[PAGE EXCERPT]:
Obama Pushes Global Minimum Tax in Milwaukee
Daniel Halper
Earlier this week, White House economic adviser Gene Sperling announced his support for changes in the tax structure. “[W]e need a global minimum tax so that people have the assurance that nobody is escaping doing their fair share as part of a race to the bottom or having our tax code actually subsidized and facilitate people moving their funds to tax havens,” Sperling said at an official White House meeting. He even indicated that President Obama “supports” this change.
But the White House pushed back the next day, telling Politico through an unnamed “official” that “[Sperling] was referring to our proposal in the Blueprint for an American Built to Last that removes tax incentives for companies that ship jobs overseas.” The Politico article was titled, “No 'global tax,' W.H. says,” though the article never actually quoted anyone—named or unnamed—denying the substance of Sperling’s proposal (or even that it would in effect be a “global minimum tax”).
Well today, in a speech the president is delivering in Milwaukee, Wisconsin, Obama announced the thrust of what amounts to a “global minimum tax”—even if he avoided using the controversial phrase.
“[N]o American company should be able to avoid paying its fair share of taxes by moving jobs and profits overseas,” Obama said, according to his remarks as prepared for deliver. “From now on, every multinational company should have to pay a basic minimum tax. And every penny should go towards lowering taxes for companies that choose to stay and hire in the United States of America.”
So while President Obama calls it “a basic minimum tax,” his adviser, Sperling, calls it a “global minimum tax.” Either way, it’s the same thing regardless of how the White House wants to message it.

[GIVEN INFORMATION]:
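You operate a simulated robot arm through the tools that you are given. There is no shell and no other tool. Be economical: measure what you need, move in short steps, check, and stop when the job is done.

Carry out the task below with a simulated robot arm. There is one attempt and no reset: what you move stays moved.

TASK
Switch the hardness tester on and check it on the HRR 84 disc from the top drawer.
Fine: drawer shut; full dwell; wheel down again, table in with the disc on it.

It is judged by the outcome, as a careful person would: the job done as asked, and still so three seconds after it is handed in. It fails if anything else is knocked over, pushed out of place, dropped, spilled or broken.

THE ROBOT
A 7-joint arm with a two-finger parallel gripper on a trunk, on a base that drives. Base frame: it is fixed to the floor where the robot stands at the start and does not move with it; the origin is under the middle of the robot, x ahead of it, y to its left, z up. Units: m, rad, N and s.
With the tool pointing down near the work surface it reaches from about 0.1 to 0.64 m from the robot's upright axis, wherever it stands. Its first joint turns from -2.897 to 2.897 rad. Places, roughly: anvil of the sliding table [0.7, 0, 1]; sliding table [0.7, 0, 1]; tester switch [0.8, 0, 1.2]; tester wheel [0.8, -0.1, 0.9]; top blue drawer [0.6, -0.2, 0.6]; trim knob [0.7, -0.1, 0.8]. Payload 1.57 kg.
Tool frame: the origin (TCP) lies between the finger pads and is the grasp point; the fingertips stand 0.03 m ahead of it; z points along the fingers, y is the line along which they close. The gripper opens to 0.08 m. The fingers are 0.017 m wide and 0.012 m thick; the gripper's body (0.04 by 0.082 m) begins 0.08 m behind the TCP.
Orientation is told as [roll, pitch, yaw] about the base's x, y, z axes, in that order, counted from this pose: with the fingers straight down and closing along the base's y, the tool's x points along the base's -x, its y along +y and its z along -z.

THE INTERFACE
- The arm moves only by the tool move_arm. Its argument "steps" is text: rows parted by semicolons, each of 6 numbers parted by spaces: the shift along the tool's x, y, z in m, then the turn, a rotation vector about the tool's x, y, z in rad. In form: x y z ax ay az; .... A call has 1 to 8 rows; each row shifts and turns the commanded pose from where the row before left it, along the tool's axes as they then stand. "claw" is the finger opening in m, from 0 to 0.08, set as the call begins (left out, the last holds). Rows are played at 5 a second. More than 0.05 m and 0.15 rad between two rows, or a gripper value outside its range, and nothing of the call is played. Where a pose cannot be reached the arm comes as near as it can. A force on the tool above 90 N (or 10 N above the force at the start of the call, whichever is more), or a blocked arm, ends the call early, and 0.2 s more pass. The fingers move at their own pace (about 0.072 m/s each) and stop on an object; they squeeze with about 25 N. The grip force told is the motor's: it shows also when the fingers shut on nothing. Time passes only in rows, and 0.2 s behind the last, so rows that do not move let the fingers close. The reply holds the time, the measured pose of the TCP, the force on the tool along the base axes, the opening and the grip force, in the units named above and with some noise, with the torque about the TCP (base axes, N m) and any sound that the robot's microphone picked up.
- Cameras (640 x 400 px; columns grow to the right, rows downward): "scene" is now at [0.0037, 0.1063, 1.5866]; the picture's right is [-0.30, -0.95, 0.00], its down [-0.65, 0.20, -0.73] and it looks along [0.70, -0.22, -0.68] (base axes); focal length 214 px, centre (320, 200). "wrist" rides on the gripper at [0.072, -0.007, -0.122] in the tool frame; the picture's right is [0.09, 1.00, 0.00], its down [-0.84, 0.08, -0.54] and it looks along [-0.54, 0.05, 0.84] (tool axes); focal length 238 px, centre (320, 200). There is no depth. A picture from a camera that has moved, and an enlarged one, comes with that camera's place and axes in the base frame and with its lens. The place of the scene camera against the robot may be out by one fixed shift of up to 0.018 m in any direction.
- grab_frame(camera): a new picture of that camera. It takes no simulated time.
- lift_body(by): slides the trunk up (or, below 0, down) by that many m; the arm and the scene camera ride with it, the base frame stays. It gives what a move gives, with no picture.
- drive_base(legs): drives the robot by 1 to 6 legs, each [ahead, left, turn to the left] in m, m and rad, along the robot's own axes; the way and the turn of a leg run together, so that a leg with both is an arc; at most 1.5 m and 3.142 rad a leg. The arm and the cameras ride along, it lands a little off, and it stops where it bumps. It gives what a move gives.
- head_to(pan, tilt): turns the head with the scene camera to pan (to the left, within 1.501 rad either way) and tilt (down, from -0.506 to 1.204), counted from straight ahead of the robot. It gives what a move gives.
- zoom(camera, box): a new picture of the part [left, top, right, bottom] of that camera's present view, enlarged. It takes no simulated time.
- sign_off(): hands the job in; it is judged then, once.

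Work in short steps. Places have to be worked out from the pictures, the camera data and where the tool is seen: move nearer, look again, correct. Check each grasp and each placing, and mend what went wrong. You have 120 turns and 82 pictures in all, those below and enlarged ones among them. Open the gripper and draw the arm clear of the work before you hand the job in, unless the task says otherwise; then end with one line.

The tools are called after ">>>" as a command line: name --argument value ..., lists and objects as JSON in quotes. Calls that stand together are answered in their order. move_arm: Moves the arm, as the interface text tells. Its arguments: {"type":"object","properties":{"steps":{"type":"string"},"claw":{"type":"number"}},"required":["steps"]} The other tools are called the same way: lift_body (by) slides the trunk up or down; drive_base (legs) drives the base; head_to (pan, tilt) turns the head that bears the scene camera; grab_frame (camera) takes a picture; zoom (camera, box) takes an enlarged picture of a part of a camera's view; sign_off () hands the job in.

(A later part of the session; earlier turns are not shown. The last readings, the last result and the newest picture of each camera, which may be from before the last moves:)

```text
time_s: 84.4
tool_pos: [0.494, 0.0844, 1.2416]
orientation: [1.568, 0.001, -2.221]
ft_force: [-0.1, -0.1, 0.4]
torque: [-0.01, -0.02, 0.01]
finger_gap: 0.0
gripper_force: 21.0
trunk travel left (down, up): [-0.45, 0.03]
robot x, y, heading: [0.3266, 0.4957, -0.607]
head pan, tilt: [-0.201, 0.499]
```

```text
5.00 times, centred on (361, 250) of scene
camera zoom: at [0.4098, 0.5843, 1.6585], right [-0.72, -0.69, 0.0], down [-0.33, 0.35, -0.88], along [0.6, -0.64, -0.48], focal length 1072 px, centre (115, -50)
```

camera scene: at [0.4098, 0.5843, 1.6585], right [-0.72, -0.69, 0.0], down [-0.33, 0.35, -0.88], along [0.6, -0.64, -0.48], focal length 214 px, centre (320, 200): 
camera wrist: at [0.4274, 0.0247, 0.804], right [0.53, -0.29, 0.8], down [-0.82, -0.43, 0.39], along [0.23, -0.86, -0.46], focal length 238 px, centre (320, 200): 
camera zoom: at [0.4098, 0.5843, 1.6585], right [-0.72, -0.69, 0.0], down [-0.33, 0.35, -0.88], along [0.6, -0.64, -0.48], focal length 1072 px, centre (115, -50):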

[WORK INSTRUCTIONS]: Transcribe the page excerpt beginning at "But the White". Stop after "the controversial phrase.".

[RESULT BELOW]:
But the White House pushed back the next day, telling Politico through an unnamed “official” that “[Sperling] was referring to our proposal in the Blueprint for an American Built to Last that removes tax incentives for companies that ship jobs overseas.” The Politico article was titled, “No 'global tax,' W.H. says,” though the article never actually quoted anyone—named or unnamed—denying the substance of Sperling’s proposal (or even that it would in effect be a “global minimum tax”).
Well today, in a speech the president is delivering in Milwaukee, Wisconsin, Obama announced the thrust of what amounts to a “global minimum tax”—even if he avoided using the controversial phrase.